They create worlds: A Short Hike

One of the things that video games can do magnificently is create worlds. These posts are an occasional exploration of games that I love because of where they take me.

Over the last ten years or so, the technical advances in video games have been breathtaking, even if this progress hasn’t always been matched by the creativity on display. I’ve walked Renaissance Rome and Victorian London, I’ve driven through a parodic version of Los Angeles and ridden a horse through the dying Old West. One of the most venerated gaming series, named simply Flight Simulator, is about to release its latest instalment, which lets you take off and land anywhere on earth. Judging from pre-release material, the way the game looks is out of this world – except it is this world. I half expect that if I were to buy the 2020 Flight Simulator and fly over its representation of where we live, I’d be able to catch a peek of a little virtual me, sitting at a computer and playing Flight Simulator. In terms of scope, fidelity and detail, video games offer amazing worlds – though all too often these worlds take a real, considerable toll on the people that create them.

What we’re seeing more and more, though, is small but beautifully realised worlds created by indie developers.
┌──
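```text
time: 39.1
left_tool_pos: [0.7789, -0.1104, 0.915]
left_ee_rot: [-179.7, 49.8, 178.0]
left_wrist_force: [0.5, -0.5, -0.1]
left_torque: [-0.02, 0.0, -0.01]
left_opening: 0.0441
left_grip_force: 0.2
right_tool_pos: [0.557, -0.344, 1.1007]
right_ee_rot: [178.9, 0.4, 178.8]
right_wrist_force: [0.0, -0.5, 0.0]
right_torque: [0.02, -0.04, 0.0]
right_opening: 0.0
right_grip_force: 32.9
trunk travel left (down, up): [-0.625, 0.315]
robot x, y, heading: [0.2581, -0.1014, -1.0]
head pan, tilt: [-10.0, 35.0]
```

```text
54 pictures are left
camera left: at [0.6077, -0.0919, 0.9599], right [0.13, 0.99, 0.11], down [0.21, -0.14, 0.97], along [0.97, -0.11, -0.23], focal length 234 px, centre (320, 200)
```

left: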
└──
Worlds that are more lo-fi and homespun, clockwork universes, even worlds made almost entirely of words. Worlds that don’t strive to recreate reality as much as possible so much as create a distilled version of a very subjective reality. These games may be much smaller in scope and shorter to play from beginning to end, but this needn’t make them any less breathtaking.

A Short Hike by developer adamgryu, which came out in 2019, is such a beautiful small world. In the game, you play as Claire, a young woman, who’s traveled to the island where her aunt works as a a park ranger. She’s not entirely happy with the enforced break, and this is due in no small part to her not getting any cellphone reception – though Aunt May tells her that she may be able to get a signal at the top of Hawk Peak.

At a glance, this may sound altogether precious and twee – which the cartoony, pixelated aesthetic, the anthropomorphised characters (Claire and her aunt are birds, other characters are human-shaped bunnies, frogs and the like) and the light, tinkly piano soundtrack may reinforce at a glance. But A Short Hike has a beautifully light touch; its writing is colloquial and and thoroughly nice, but this niceness never feels like an affectation. Exploring Hawk Peak Provincial Park feels like summer holidays, not the way they really were but the way they should have been. You collect shells, play beach stick ball, you explore the forest, find rusty tractors and an old graveyard, but mainly you enjoy the feeling of late afternoon – soon the air’ll get cooler, but not yet. Just now the temperature is perfect.

You have an aim and a motivation – to reach the top of Hawk Peak, to get reception because you’re expecting that important call – which gives A Short Hike a sense of direction, but you’re pleasantly pulled into two directions. Not being able to take the expected call is a source of anxiety, but at the same time there’s a whole island to explore and enjoy. Its nooks and crannies distract and soothe you, but they also prepare you for what the title of the game promises is a short hike – but it is actually quite an undertaking. Not the draining 100-hour undertaking that some of the gargantuan open worlds of AAA gaming impose on the player, but nonetheless something that takes an effort. A Short Hike is the perfect length to make these twin impulses work: you want to get to the summit, but you also want to stretch out the moment, before the phone call, because you both want to and don’t want to know what the voice at the other end will say.

And then you reach the summit. You enjoy the moment and the view. For a second you’ve forgotten about the phone – and then it rings. A Short Hike is comforting and sweet even before that moment, but adamgryu brings his story to a perfect literal and metaphorical high point. And then it is over. But in the one or two hours of time you spend on Hawk Peak, it leaves you with an impression of place and mood and moment that few games can muster.